In the late 1980s, while Fulton Suri was in the U.S., she met the designer Bill Moggridge, who subsequently hired her to help his firm, ID Two, apply more psychology-based research to its design projects. “For a design firm to have a psychologist on staff was unusual at the time and it was a risk,” Fulton Suri says today. “There was no tradition of having someone from the social sciences come in at the early stages of design, to try to anticipate problems and needs in advance.” When Moggridge joined forces with David Kelley to start IDEO in 1991, Fulton Suri came aboard and helped the firm break new ground in using empathic research at the upfront stages of design, as well as throughout prototyping and refinement. Kelley didn’t need to be sold on this approach—he’d been part of the design education program at Stanford University, which long stressed the importance of “human factors” in its design teachings.
 
At IDEO, Kelley was excited by the potential of taking the Stanford need-finding approach a step further with the aid of trained social scientists. “It was an important change,” he told me, “because it meant that as a designer, instead of feeling that you had to figure everything out from your own point of view, you could actually go looking for latent needs by studying people.”
 
And so much the better if you could do that accompanied by someone with a keen eye for spotting those needs.

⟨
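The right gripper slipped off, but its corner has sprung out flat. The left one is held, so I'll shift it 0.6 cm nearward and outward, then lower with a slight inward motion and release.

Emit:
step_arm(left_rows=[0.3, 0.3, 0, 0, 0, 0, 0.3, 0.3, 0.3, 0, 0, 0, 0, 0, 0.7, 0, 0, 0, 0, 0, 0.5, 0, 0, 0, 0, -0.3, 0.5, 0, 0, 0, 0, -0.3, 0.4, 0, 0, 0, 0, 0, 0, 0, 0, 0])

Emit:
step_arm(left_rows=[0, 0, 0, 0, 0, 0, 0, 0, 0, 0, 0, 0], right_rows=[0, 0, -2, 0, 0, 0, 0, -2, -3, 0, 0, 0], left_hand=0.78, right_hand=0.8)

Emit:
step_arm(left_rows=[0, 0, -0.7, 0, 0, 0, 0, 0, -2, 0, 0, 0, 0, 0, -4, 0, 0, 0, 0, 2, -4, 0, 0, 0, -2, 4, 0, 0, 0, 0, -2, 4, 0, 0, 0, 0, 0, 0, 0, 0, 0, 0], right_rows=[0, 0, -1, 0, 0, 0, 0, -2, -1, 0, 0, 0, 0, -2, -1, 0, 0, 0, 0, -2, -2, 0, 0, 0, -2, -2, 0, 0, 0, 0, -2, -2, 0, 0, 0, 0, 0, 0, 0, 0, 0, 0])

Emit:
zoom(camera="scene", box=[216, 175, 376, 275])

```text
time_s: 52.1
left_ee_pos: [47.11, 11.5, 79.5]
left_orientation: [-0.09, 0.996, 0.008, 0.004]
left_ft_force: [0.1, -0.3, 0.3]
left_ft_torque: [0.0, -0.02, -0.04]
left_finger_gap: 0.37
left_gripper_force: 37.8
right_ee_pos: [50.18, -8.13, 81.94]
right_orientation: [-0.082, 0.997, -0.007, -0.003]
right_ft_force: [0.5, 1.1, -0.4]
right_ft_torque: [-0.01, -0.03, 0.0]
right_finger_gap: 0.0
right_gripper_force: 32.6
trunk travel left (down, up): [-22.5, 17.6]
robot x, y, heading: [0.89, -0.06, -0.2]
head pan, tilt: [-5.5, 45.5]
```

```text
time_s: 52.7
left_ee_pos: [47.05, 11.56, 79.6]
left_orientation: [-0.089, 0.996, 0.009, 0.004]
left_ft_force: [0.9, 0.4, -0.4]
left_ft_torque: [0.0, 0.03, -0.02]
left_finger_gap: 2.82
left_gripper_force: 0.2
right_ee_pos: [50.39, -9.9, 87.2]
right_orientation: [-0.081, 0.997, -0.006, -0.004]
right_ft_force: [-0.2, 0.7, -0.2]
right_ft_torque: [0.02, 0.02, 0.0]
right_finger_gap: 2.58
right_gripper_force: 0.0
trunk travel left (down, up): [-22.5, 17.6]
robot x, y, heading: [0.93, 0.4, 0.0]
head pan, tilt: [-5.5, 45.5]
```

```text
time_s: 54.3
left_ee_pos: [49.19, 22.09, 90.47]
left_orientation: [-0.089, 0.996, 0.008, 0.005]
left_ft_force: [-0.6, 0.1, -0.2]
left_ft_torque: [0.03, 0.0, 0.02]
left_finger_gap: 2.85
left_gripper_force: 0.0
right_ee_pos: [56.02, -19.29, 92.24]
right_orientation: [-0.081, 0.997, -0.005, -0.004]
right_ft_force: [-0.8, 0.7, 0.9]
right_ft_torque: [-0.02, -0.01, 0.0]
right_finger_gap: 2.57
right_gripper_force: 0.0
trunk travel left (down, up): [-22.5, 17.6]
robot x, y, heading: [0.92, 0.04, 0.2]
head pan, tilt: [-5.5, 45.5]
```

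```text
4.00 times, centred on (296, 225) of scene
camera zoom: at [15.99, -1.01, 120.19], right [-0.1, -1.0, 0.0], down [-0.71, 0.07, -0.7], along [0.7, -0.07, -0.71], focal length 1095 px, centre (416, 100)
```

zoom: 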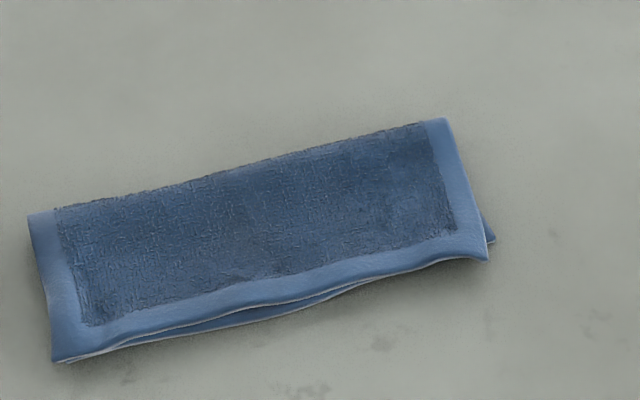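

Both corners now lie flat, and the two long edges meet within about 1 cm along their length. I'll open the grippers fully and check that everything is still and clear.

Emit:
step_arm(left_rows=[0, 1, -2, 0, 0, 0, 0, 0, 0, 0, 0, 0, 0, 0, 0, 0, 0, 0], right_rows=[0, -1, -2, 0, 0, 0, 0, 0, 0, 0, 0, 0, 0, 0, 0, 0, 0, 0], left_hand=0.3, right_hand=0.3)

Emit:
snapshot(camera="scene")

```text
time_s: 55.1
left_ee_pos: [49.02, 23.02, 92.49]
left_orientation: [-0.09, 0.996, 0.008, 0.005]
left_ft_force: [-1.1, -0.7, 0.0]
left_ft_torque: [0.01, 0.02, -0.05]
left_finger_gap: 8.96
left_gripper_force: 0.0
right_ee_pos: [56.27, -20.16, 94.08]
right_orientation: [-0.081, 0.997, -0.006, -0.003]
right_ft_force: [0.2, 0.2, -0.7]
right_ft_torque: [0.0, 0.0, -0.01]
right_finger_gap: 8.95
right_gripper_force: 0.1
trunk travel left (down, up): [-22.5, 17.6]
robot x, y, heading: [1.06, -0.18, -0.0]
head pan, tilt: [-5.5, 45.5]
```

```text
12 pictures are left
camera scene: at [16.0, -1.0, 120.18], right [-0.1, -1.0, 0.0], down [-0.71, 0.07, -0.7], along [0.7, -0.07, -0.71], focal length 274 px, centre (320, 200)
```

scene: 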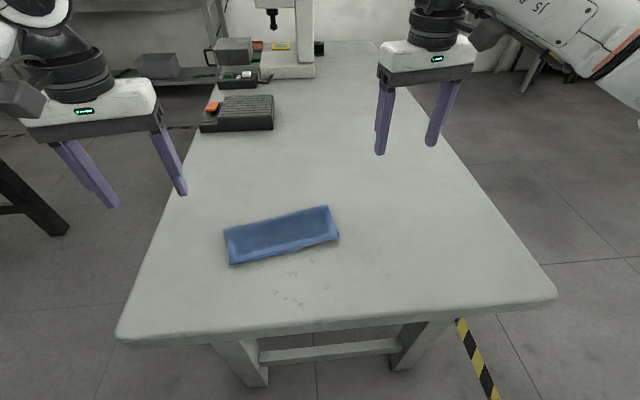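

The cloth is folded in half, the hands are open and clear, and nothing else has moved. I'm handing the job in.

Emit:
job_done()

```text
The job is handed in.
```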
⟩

During one of his early encounters with Fulton Suri, Kelley relates, “I was standing next to her and we happened to be in front of a Pepsi machine and Jane said to me, ‘Do you think it’s right that the Pepsi can comes out at your ankles?’ And I thought, Not once did it ever occur to me it’s weird that people have to kneel down to get their drink. At that moment I realized that working with Jane was going to really help take off my blinders.”